— Start of Material —

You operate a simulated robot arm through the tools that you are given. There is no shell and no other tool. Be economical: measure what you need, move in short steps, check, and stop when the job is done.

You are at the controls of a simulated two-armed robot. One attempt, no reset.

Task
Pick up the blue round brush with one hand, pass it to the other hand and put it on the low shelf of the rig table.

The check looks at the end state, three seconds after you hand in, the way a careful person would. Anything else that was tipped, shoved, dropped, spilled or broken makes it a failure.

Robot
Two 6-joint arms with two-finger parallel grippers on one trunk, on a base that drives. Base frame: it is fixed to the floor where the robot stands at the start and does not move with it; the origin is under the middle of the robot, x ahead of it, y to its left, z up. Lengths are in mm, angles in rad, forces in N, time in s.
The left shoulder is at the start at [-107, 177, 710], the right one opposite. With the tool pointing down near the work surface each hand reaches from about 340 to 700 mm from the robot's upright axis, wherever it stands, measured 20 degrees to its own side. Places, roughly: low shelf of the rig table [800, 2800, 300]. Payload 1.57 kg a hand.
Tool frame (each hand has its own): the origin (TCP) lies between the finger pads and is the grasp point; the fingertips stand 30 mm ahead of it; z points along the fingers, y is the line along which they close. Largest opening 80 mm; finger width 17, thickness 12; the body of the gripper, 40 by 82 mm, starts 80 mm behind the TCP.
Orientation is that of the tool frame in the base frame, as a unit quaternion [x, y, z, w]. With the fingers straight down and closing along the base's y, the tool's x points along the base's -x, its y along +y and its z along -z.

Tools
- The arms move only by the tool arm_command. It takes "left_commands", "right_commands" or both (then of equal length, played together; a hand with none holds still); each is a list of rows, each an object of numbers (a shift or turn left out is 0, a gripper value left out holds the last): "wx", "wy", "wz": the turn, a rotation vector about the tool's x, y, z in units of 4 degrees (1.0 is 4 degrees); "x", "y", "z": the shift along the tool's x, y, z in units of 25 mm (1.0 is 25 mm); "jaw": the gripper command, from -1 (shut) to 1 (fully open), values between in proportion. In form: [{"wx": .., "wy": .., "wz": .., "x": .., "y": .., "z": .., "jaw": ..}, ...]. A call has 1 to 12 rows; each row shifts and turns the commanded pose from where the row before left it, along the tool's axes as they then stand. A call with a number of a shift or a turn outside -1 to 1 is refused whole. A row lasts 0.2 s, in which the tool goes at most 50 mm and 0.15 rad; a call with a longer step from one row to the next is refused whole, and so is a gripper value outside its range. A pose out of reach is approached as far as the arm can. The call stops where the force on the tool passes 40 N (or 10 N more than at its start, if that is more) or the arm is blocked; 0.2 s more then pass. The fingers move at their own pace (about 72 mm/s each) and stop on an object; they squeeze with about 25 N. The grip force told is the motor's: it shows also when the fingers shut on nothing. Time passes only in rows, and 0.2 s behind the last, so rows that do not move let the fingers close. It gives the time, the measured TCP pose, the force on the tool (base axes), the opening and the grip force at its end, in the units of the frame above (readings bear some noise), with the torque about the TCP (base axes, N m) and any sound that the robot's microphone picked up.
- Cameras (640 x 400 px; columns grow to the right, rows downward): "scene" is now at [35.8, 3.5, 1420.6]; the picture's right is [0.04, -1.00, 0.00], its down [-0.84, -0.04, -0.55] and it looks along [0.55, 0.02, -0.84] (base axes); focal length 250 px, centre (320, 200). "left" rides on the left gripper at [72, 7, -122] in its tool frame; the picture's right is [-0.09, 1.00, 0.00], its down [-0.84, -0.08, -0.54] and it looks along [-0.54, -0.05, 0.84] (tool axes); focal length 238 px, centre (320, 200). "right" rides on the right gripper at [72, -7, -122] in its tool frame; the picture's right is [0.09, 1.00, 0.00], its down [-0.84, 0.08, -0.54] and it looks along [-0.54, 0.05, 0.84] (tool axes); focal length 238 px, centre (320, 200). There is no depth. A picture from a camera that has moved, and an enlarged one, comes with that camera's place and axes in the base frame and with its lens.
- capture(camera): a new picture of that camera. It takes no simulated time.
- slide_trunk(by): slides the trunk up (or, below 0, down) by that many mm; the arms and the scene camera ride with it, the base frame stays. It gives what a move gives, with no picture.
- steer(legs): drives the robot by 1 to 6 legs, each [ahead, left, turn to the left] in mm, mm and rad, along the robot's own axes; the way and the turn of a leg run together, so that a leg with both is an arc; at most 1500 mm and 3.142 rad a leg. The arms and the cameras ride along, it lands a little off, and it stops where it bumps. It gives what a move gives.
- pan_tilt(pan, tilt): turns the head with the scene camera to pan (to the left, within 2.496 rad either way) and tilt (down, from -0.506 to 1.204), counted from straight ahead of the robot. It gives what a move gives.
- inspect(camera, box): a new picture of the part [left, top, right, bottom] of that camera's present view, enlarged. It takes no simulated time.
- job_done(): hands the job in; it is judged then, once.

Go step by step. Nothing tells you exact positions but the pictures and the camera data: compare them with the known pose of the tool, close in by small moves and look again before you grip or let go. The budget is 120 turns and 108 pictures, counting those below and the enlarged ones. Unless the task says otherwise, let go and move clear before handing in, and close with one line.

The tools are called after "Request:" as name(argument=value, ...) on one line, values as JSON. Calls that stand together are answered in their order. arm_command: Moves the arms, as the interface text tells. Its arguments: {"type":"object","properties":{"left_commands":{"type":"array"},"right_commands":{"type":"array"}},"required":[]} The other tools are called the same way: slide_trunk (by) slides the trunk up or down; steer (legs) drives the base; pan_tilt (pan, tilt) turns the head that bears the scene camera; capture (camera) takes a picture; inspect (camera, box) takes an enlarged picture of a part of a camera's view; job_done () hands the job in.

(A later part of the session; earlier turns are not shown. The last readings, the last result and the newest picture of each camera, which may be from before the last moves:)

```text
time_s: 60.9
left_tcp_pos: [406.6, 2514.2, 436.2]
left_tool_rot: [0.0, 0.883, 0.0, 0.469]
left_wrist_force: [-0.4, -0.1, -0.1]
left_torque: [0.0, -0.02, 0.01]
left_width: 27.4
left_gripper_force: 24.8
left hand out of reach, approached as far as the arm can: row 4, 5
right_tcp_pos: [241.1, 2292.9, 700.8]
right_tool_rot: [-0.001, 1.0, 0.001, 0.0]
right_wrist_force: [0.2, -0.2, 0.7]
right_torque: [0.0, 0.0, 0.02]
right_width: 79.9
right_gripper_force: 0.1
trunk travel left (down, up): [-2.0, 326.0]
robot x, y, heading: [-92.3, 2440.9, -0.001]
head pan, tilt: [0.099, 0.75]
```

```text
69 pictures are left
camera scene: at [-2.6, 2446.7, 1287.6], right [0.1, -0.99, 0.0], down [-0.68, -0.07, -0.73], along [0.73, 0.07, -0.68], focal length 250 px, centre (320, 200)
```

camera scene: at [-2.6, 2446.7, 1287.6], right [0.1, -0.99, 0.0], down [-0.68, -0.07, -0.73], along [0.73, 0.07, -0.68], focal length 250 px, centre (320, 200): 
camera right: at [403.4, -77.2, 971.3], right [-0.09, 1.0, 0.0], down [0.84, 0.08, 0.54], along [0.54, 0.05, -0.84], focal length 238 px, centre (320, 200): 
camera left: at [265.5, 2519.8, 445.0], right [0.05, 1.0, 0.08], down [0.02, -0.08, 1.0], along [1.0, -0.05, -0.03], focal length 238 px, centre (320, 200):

— End of Material —

Starting at the first line of the listing, retype every line up to and including the one with "Two 6-joint arms".

* [Right answer]
You operate a simulated robot arm through the tools that you are given. There is no shell and no other tool. Be economical: measure what you need, move in short steps, check, and stop when the job is done.

You are at the controls of a simulated two-armed robot. One attempt, no reset.

Task
Pick up the blue round brush with one hand, pass it to the other hand and put it on the low shelf of the rig table.

The check looks at the end state, three seconds after you hand in, the way a careful person would. Anything else that was tipped, shoved, dropped, spilled or broken makes it a failure.

Robot
Two 6-joint arms with two-finger parallel grippers on one trunk, on a base that drives. Base frame: it is fixed to the floor where the robot stands at the start and does not move with it; the origin is under the middle of the robot, x ahead of it, y to its left, z up. Lengths are in mm, angles in rad, forces in N, time in s.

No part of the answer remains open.